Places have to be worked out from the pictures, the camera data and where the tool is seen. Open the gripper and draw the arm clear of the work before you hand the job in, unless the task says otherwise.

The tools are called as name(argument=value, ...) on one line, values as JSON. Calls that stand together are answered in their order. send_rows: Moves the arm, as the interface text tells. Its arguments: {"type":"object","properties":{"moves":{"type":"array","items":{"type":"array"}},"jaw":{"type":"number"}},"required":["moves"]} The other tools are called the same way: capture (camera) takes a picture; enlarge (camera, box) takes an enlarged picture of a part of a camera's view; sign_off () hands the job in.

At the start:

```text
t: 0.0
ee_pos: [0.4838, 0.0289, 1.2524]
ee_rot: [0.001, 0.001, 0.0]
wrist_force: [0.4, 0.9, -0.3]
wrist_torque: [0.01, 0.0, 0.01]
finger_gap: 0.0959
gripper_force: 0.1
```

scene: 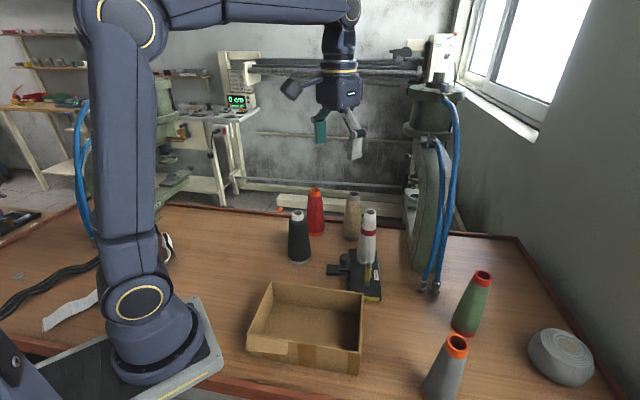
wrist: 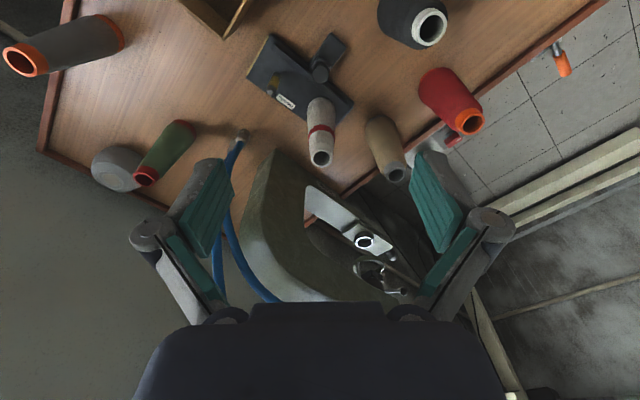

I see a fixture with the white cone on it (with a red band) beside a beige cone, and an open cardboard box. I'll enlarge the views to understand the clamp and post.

───

• **WRITTEN EXERCISE**
Extract the full listing exactly, with the pictures left out.

• **RESPONSE FOR THIS EXERCISE**
Places have to be worked out from the pictures, the camera data and where the tool is seen. Open the gripper and draw the arm clear of the work before you hand the job in, unless the task says otherwise.

The tools are called as name(argument=value, ...) on one line, values as JSON. Calls that stand together are answered in their order. send_rows: Moves the arm, as the interface text tells. Its arguments: {"type":"object","properties":{"moves":{"type":"array","items":{"type":"array"}},"jaw":{"type":"number"}},"required":["moves"]} The other tools are called the same way: capture (camera) takes a picture; enlarge (camera, box) takes an enlarged picture of a part of a camera's view; sign_off () hands the job in.

At the start:

```text
t: 0.0
ee_pos: [0.4838, 0.0289, 1.2524]
ee_rot: [0.001, 0.001, 0.0]
wrist_force: [0.4, 0.9, -0.3]
wrist_torque: [0.01, 0.0, 0.01]
finger_gap: 0.0959
gripper_force: 0.1
```

scene: 
wrist: 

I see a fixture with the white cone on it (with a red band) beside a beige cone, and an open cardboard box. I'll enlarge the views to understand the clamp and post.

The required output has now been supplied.